**Aim of the task**
Restate all of the data exactly.

**Data excerpt**
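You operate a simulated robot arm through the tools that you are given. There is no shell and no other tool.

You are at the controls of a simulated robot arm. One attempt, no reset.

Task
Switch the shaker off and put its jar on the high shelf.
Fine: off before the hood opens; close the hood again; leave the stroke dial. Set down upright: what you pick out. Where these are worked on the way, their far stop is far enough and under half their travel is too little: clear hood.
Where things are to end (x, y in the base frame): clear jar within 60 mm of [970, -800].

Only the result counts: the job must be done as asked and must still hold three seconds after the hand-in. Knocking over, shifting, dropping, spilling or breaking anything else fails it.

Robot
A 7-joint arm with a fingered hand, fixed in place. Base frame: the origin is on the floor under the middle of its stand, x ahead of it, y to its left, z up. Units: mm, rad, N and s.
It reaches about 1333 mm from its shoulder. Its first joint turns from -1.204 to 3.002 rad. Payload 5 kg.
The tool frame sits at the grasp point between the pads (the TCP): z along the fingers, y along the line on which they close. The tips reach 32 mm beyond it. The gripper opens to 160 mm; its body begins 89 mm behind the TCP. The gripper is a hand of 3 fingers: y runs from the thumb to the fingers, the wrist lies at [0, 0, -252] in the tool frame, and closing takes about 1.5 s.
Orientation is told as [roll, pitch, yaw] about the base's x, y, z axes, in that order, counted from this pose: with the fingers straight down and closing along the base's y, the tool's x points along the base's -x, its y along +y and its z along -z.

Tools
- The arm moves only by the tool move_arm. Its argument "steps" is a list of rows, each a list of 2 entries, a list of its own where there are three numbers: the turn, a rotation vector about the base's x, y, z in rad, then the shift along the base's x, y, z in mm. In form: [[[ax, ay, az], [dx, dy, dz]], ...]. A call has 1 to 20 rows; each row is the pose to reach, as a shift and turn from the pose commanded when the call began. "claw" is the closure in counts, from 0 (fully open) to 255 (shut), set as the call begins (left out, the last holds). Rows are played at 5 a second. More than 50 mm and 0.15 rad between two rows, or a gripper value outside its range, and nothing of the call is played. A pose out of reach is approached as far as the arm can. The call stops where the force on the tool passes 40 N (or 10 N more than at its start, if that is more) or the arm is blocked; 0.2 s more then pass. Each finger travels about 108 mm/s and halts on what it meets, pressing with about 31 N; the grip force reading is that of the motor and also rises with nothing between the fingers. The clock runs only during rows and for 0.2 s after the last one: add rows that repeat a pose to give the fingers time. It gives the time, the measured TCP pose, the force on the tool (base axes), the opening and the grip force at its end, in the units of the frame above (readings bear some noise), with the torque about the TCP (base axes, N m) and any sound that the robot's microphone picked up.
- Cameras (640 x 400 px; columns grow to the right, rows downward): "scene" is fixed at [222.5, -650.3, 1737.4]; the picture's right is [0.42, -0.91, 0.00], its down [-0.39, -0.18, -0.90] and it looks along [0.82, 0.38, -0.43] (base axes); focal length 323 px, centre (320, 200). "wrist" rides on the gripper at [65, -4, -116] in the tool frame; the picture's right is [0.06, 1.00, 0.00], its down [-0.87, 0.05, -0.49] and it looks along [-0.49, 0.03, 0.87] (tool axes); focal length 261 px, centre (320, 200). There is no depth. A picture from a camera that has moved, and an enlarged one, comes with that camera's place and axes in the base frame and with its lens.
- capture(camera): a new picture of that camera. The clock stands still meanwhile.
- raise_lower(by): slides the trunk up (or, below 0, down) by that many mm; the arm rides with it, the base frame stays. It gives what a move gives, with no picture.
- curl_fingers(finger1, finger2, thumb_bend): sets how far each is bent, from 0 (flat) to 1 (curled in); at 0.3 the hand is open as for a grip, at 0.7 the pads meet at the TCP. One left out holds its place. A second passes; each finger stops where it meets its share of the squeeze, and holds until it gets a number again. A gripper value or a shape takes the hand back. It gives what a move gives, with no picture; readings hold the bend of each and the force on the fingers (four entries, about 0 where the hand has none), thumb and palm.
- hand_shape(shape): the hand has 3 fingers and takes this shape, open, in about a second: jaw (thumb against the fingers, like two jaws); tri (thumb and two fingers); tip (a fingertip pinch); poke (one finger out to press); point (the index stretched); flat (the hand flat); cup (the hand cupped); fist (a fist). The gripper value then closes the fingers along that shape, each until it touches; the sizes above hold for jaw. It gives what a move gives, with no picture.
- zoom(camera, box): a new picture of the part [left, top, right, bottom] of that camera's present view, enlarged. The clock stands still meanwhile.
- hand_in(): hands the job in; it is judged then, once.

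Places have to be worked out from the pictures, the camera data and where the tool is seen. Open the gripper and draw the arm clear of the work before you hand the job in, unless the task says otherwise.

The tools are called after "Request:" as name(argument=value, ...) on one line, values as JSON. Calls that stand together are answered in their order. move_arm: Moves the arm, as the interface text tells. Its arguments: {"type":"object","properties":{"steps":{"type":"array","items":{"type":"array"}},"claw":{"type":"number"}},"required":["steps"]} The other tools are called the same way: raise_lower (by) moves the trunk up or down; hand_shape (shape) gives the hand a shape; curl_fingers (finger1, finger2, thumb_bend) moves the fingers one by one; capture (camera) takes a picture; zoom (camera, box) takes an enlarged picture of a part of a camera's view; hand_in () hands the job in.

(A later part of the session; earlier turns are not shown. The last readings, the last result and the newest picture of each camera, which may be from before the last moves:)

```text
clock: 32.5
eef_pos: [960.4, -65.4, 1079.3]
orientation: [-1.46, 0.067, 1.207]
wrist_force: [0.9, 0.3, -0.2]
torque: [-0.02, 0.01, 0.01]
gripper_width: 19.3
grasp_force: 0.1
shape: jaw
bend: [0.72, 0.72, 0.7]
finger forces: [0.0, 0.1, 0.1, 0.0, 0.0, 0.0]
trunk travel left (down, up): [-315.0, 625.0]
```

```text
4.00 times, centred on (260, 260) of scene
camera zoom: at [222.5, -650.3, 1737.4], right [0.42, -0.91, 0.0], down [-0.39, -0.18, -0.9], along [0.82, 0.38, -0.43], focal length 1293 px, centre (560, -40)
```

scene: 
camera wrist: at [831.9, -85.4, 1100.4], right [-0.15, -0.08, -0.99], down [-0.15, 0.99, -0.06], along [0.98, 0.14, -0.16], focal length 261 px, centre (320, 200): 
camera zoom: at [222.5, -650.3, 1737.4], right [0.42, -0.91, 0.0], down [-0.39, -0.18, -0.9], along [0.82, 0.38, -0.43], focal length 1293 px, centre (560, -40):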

**Task response**
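You operate a simulated robot arm through the tools that you are given. There is no shell and no other tool.

You are at the controls of a simulated robot arm. One attempt, no reset.

Task
Switch the shaker off and put its jar on the high shelf.
Fine: off before the hood opens; close the hood again; leave the stroke dial. Set down upright: what you pick out. Where these are worked on the way, their far stop is far enough and under half their travel is too little: clear hood.
Where things are to end (x, y in the base frame): clear jar within 60 mm of [970, -800].

Only the result counts: the job must be done as asked and must still hold three seconds after the hand-in. Knocking over, shifting, dropping, spilling or breaking anything else fails it.

Robot
A 7-joint arm with a fingered hand, fixed in place. Base frame: the origin is on the floor under the middle of its stand, x ahead of it, y to its left, z up. Units: mm, rad, N and s.
It reaches about 1333 mm from its shoulder. Its first joint turns from -1.204 to 3.002 rad. Payload 5 kg.
The tool frame sits at the grasp point between the pads (the TCP): z along the fingers, y along the line on which they close. The tips reach 32 mm beyond it. The gripper opens to 160 mm; its body begins 89 mm behind the TCP. The gripper is a hand of 3 fingers: y runs from the thumb to the fingers, the wrist lies at [0, 0, -252] in the tool frame, and closing takes about 1.5 s.
Orientation is told as [roll, pitch, yaw] about the base's x, y, z axes, in that order, counted from this pose: with the fingers straight down and closing along the base's y, the tool's x points along the base's -x, its y along +y and its z along -z.

Tools
- The arm moves only by the tool move_arm. Its argument "steps" is a list of rows, each a list of 2 entries, a list of its own where there are three numbers: the turn, a rotation vector about the base's x, y, z in rad, then the shift along the base's x, y, z in mm. In form: [[[ax, ay, az], [dx, dy, dz]], ...]. A call has 1 to 20 rows; each row is the pose to reach, as a shift and turn from the pose commanded when the call began. "claw" is the closure in counts, from 0 (fully open) to 255 (shut), set as the call begins (left out, the last holds). Rows are played at 5 a second. More than 50 mm and 0.15 rad between two rows, or a gripper value outside its range, and nothing of the call is played. A pose out of reach is approached as far as the arm can. The call stops where the force on the tool passes 40 N (or 10 N more than at its start, if that is more) or the arm is blocked; 0.2 s more then pass. Each finger travels about 108 mm/s and halts on what it meets, pressing with about 31 N; the grip force reading is that of the motor and also rises with nothing between the fingers. The clock runs only during rows and for 0.2 s after the last one: add rows that repeat a pose to give the fingers time. It gives the time, the measured TCP pose, the force on the tool (base axes), the opening and the grip force at its end, in the units of the frame above (readings bear some noise), with the torque about the TCP (base axes, N m) and any sound that the robot's microphone picked up.
- Cameras (640 x 400 px; columns grow to the right, rows downward): "scene" is fixed at [222.5, -650.3, 1737.4]; the picture's right is [0.42, -0.91, 0.00], its down [-0.39, -0.18, -0.90] and it looks along [0.82, 0.38, -0.43] (base axes); focal length 323 px, centre (320, 200). "wrist" rides on the gripper at [65, -4, -116] in the tool frame; the picture's right is [0.06, 1.00, 0.00], its down [-0.87, 0.05, -0.49] and it looks along [-0.49, 0.03, 0.87] (tool axes); focal length 261 px, centre (320, 200). There is no depth. A picture from a camera that has moved, and an enlarged one, comes with that camera's place and axes in the base frame and with its lens.
- capture(camera): a new picture of that camera. The clock stands still meanwhile.
- raise_lower(by): slides the trunk up (or, below 0, down) by that many mm; the arm rides with it, the base frame stays. It gives what a move gives, with no picture.
- curl_fingers(finger1, finger2, thumb_bend): sets how far each is bent, from 0 (flat) to 1 (curled in); at 0.3 the hand is open as for a grip, at 0.7 the pads meet at the TCP. One left out holds its place. A second passes; each finger stops where it meets its share of the squeeze, and holds until it gets a number again. A gripper value or a shape takes the hand back. It gives what a move gives, with no picture; readings hold the bend of each and the force on the fingers (four entries, about 0 where the hand has none), thumb and palm.
- hand_shape(shape): the hand has 3 fingers and takes this shape, open, in about a second: jaw (thumb against the fingers, like two jaws); tri (thumb and two fingers); tip (a fingertip pinch); poke (one finger out to press); point (the index stretched); flat (the hand flat); cup (the hand cupped); fist (a fist). The gripper value then closes the fingers along that shape, each until it touches; the sizes above hold for jaw. It gives what a move gives, with no picture.
- zoom(camera, box): a new picture of the part [left, top, right, bottom] of that camera's present view, enlarged. The clock stands still meanwhile.
- hand_in(): hands the job in; it is judged then, once.

Places have to be worked out from the pictures, the camera data and where the tool is seen. Open the gripper and draw the arm clear of the work before you hand the job in, unless the task says otherwise.

The tools are called after "Request:" as name(argument=value, ...) on one line, values as JSON. Calls that stand together are answered in their order. move_arm: Moves the arm, as the interface text tells. Its arguments: {"type":"object","properties":{"steps":{"type":"array","items":{"type":"array"}},"claw":{"type":"number"}},"required":["steps"]} The other tools are called the same way: raise_lower (by) moves the trunk up or down; hand_shape (shape) gives the hand a shape; curl_fingers (finger1, finger2, thumb_bend) moves the fingers one by one; capture (camera) takes a picture; zoom (camera, box) takes an enlarged picture of a part of a camera's view; hand_in () hands the job in.

(A later part of the session; earlier turns are not shown. The last readings, the last result and the newest picture of each camera, which may be from before the last moves:)

```text
clock: 32.5
eef_pos: [960.4, -65.4, 1079.3]
orientation: [-1.46, 0.067, 1.207]
wrist_force: [0.9, 0.3, -0.2]
torque: [-0.02, 0.01, 0.01]
gripper_width: 19.3
grasp_force: 0.1
shape: jaw
bend: [0.72, 0.72, 0.7]
finger forces: [0.0, 0.1, 0.1, 0.0, 0.0, 0.0]
trunk travel left (down, up): [-315.0, 625.0]
```

```text
4.00 times, centred on (260, 260) of scene
camera zoom: at [222.5, -650.3, 1737.4], right [0.42, -0.91, 0.0], down [-0.39, -0.18, -0.9], along [0.82, 0.38, -0.43], focal length 1293 px, centre (560, -40)
```

scene: 
camera wrist: at [831.9, -85.4, 1100.4], right [-0.15, -0.08, -0.99], down [-0.15, 0.99, -0.06], along [0.98, 0.14, -0.16], focal length 261 px, centre (320, 200): 
camera zoom: at [222.5, -650.3, 1737.4], right [0.42, -0.91, 0.0], down [-0.39, -0.18, -0.9], along [0.82, 0.38, -0.43], focal length 1293 px, centre (560, -40):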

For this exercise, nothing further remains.